Le MC lui-même est un personnage fascinant, c'est bien plus qu'une "simple" famille dysfonctionnelle et attachante. Le fantasme du Biker, personnage crucial de l'Amérique post Vietnam, prend donc corps avec toutes ses dérives et ses excès. Quelque part entre le far-west motorisé et la féodalité en lunette de soleil, le MC propose une mythologie moderne avec ses codes, ses interdits, ses hiérarchies, ses rituels. SAMCRO ce sont aussi des hommes qui s'aiment, ce sont des gros durs qui fendent des crânes au marteau avant de se faire des câlins en se jurant un amour à la vie, à la mort. Un amour que l'on découvre sincère, une sincérité telle que certains trouveront qu'il y a du refoulement dans l'air. Peut-être mais au fond, quand un lien est aussi fort, qu'importe sa nature : ça impose un certain respect. Il faut reconnaître qu'ils ont fier allure sur leurs bécanes, surtout avec un logo aussi chouette cousu sur des cuirs sales et usés. Si on ajoute à cela une sélection musicale souvent très agréable (merci à la série pour la découverte White Buffalo), SAMCRO acquiert très vite un statut iconique puissant, comme dans certains comic book : on a parfois du mal à y croire mais, au fond, qu'est ce que ça à l'air cool.

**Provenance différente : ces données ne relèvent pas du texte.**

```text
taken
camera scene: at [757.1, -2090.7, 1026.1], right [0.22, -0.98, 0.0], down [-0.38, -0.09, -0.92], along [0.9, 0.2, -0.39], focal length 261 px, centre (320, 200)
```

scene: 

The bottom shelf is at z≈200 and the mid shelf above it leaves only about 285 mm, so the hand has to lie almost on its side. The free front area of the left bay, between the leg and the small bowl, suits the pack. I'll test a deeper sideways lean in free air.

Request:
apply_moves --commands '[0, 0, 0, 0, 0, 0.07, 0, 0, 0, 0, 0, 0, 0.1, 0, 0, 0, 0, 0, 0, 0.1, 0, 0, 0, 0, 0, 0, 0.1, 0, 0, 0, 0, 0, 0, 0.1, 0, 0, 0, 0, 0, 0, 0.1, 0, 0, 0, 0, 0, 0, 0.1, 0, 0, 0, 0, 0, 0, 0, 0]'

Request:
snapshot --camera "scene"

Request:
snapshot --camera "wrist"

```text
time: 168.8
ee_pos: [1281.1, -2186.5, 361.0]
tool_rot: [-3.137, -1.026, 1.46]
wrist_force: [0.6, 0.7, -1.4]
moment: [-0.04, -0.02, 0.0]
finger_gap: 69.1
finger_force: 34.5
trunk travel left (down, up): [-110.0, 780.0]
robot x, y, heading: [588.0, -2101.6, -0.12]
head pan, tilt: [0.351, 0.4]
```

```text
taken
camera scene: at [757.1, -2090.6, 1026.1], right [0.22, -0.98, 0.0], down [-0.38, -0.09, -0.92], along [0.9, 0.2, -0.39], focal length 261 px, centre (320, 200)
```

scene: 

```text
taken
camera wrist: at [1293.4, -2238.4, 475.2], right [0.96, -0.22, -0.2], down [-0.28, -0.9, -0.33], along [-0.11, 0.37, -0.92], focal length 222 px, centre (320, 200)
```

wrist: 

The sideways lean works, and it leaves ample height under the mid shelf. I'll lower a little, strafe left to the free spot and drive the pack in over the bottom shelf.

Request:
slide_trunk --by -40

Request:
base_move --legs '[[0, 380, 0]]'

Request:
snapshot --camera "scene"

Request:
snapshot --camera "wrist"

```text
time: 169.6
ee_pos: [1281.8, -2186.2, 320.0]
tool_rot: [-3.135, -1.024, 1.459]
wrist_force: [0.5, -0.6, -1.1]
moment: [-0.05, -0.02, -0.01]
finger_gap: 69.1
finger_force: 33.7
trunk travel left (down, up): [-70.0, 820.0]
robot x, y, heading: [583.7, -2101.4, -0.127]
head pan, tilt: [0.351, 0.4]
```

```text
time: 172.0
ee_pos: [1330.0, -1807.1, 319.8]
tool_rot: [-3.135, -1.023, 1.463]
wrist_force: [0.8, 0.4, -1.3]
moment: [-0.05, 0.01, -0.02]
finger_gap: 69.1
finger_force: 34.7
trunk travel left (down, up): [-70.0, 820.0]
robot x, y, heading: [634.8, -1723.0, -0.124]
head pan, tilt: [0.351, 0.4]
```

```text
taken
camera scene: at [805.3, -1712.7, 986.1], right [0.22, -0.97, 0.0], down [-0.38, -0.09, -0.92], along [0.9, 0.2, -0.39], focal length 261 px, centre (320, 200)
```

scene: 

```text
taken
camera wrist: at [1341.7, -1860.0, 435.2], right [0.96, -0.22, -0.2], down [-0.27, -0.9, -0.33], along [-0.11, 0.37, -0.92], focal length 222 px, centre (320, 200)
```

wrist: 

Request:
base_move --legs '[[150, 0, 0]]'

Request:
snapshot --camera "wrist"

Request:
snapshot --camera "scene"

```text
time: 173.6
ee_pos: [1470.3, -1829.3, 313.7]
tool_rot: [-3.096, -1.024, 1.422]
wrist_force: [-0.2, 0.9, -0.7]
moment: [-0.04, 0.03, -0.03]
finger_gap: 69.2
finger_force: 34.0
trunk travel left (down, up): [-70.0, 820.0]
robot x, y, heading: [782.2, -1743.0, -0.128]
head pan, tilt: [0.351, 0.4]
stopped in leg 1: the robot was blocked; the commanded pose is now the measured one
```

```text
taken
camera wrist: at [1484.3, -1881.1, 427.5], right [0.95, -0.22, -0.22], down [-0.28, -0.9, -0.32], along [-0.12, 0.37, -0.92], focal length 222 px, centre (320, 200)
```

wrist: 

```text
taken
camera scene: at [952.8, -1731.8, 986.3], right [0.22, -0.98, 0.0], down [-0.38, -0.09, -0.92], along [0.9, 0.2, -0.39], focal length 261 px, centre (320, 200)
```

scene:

Sons of Anarchy ça sent la bière, le cambouis et le poil de couille, ce sont des trognes improbables qui se complaisent dans la violence et le embrassades viriles. SOA aurait clairement mérité d'être allégé de deux ou trois saisons, nous épargnant ainsi les longueurs et certains retournements de situations débiles. Une fois l'arc Jax Teller bouclé on se dit qu'on peut enfin passer aux choses sérieuses et voir tous ces personnages qu'on aime se foutre sur la gueule dans un joyeux bordel. Las, le show s'arrête là. Les grandes séries criminelles en "The" (The Shield, The Sopranos, The Wire ou le fameux The Breaking Bad) peuvent dormir sur leurs deux oreilles. Sons of Anarchy a beau essayer de péter plus haut qu'une selle de Harley, elle n'arrive jamais à la hauteur de ses ambitions. Mais en temps que plaisir coupable régressif, elle est assez incontournable.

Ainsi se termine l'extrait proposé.